When you try to do in-place assignment, the true_divide ufunc is being asked to output back into the existing a integer array: np.true_divide(a, 4, out=a). There is no implementation of true_divide that takes two integer arguments and outputs another integer, so you get the exception.

All 3 comments

I assume that you are on Python 3. This is expected behavior on Python 3. The result of a / 4 will not be an integer array but a floating point array. When you simply reassign that result with the line a = a / 4, that's fine. It essentially converts the code to a = np.true_divide(a, 4) which creates a new floating point array and reassigns the name a to it.

When you try to do in-place assignment, the true_divide ufunc is being asked to output back into the existing a integer array: np.true_divide(a, 4, out=a). There is no implementation of true_divide that takes two integer arguments and outputs another integer, so you get the exception.

Thanks for the clear explanation, that makes sense.
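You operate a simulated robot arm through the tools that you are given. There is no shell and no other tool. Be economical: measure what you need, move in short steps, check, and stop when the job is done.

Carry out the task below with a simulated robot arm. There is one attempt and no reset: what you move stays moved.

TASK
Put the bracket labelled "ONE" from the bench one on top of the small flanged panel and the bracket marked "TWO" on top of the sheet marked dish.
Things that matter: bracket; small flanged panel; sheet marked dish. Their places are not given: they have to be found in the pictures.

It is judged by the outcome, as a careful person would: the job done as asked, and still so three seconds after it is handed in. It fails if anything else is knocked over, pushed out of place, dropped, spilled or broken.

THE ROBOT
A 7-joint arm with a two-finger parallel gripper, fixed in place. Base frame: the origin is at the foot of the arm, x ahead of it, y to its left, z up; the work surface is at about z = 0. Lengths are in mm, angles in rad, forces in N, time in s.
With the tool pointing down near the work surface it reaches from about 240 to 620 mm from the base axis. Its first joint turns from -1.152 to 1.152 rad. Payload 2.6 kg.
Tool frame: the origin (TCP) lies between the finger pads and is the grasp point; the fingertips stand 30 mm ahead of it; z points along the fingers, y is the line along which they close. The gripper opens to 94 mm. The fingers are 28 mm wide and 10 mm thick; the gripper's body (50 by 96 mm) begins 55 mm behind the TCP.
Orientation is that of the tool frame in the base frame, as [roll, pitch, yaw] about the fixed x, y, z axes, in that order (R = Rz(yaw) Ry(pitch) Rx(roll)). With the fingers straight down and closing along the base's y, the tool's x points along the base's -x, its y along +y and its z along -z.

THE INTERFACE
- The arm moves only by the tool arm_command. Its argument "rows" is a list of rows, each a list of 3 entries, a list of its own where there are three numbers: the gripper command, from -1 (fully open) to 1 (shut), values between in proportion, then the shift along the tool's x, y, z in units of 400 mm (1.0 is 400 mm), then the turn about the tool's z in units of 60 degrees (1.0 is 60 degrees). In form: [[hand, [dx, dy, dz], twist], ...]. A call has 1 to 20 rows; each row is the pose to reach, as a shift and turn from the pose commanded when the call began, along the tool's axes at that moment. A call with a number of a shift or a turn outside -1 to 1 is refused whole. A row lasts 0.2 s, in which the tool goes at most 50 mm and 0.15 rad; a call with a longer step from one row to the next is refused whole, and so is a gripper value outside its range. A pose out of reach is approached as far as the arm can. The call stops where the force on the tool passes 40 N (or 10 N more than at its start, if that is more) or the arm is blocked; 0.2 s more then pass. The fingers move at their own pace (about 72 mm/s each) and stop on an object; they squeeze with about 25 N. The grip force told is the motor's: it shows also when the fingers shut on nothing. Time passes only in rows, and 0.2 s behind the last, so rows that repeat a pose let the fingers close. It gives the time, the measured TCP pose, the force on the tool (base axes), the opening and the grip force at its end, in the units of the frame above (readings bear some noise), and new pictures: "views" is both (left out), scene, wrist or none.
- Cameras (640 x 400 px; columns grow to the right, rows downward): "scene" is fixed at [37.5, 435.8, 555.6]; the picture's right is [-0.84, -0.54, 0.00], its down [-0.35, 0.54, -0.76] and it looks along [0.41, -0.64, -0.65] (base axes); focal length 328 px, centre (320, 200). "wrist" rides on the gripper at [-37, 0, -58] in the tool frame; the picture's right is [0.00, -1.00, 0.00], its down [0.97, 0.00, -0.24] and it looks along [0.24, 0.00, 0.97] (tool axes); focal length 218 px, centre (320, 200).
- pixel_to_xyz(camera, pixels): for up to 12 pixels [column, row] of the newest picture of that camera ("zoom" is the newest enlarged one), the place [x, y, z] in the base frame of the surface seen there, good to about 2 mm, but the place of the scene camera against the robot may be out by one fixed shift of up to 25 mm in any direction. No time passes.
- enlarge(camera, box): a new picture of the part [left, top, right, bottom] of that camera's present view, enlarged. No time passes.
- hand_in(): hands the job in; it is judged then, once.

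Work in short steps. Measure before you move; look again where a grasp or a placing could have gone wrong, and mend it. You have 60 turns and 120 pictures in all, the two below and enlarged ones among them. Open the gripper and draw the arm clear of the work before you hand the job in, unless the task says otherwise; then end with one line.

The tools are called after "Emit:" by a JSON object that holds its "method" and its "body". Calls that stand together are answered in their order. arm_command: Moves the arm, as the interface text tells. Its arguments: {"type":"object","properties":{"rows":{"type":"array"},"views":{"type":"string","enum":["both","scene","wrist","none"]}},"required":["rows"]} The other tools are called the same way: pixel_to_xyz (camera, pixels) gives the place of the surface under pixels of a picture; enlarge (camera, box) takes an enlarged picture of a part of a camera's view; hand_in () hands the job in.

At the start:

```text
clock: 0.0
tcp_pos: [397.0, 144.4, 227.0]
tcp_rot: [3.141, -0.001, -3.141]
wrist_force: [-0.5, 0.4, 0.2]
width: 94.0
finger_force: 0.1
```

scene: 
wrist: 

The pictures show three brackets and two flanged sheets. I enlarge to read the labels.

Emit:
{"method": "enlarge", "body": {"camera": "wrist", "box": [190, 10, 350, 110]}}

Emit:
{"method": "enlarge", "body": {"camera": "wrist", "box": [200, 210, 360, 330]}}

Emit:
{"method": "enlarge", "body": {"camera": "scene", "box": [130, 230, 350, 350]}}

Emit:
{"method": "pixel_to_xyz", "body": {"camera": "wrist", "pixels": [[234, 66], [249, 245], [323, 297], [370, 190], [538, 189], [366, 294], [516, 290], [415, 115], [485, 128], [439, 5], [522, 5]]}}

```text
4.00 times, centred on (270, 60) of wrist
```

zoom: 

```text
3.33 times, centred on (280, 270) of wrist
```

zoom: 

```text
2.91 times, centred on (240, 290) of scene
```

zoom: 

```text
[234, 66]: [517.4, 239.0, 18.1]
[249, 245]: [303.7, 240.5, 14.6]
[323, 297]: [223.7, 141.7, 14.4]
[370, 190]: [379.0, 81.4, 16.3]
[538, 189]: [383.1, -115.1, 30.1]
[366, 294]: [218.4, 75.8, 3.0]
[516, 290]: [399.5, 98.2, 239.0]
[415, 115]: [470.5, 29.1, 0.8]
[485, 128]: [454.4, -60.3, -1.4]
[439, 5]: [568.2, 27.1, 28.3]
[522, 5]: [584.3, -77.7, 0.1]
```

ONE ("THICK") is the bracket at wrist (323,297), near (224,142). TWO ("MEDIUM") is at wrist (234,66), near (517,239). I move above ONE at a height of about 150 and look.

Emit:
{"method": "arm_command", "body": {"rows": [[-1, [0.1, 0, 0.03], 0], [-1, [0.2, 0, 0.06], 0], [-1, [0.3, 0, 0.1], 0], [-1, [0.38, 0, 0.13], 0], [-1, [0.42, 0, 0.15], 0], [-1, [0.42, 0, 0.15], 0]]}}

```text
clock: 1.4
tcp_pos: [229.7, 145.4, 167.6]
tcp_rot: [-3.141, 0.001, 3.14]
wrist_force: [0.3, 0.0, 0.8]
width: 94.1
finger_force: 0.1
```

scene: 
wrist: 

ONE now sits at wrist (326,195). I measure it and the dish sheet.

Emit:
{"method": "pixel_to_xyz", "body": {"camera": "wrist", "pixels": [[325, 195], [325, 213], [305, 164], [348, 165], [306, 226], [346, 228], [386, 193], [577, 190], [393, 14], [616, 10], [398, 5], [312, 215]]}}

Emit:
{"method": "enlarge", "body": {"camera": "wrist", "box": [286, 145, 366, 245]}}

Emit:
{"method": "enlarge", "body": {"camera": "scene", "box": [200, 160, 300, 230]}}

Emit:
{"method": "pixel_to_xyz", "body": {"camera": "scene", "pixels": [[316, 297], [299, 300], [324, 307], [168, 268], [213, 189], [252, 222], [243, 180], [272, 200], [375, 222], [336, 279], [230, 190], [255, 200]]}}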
The below helped me to understand the difference:

>>> a = [1 ,2, 3]
>>> b = a
>>> id(a) == id(b)
True
>>> a += [4, 5, 6]  # list object is changed, no new object created
>>> id(a) == id(b)
True
>>> a = a + [4, 5, 6]  # new object created, and assigned to `a`
>>> id(a) == id(b)
False

If I understand correctly, the fact that no new object is created with +=, is the analogy to out=a.

One way around the issue is to use dtype=float upon array creation.

That's right.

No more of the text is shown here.